Yang dimaksud dengan Mr. “Flynn” oleh Gedung Putih ini tidak lain adalah Michael Flynn yang menjadi Penasehat Keamanan Nasional, yang telah dengan cepat mengumumkan mengundurkan diri pada malam sebelumnya.

“Penasehat” tampaknya tidak terlalu menonjol seperti posisi lain di sekitar presiden, tapi posisi ini menjadi paling inti dari staf Presiden, karena orang ini sebagai orang yang membuat rencana untuk presiden dalam setiap masalah diplomatik dan keamanan utama.

Kantor penasehat keamanan nasional terletak sama di Kantor Oval Presiden di sayap barat Gedung Putih, penasehat keamanan sering kali lebih dekat dengan presiden daripada Sekretaris Negara dan Menteri Pertahanan, bahkan dapat dikatakan sebagai penentu akhir sebelum presiden membuat keputusan yang signifikan.

Penasehat Keamanan Nasional AS yang terkenal selama pemerintahan Richard Nixon adalah Henry Kisingger dan Collin Powell selama pemerintahan Ronald Reagan.

Selama masa kampanye pemilihan presiden 2016, ketika banyak pakar keamanan terkenal yang menolak untuk mendukung Trump, Flynn justru mengeritik keras kebijakan Obama dan Hillary Clinton, sehingga menjadi favorit dari Trump.

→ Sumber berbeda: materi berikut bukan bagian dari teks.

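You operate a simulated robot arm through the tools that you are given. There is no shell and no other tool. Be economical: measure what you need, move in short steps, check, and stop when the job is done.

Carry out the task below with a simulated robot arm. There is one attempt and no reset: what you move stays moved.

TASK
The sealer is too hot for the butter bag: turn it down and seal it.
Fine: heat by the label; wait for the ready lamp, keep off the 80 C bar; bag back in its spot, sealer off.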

Setelah Trump terpilih, anggota kabinet pertama yang diumumkan adalah Michael Flynn sebagai Penasehat Keamanan Nasional untuk Presiden.

Namun, mengapa pejabat resmi senior Trump yang paling dipercaya sebagai Penasehat Keamanan Nasional menjadi pejabat yang paling singkat menjabat dalam sejarah AS?

Hal ini disebabkan penasehat Trump ini telah melakukan hubungan tilpon ketika berada dalam dalam posisinya digaji di Gedung Putih.

Pada 29 Desember 2016, pemerintahan Obama mengumumkan dijatuhkannya sanksi putaran pertama terhadap Rusia, karena Rusia dituduh telah mengganggu pemilihan umum di AS melalui serangan cyber. Sanksi termasuk mendeportasi 35 diplomat Rusia dan menyita dua bangunan.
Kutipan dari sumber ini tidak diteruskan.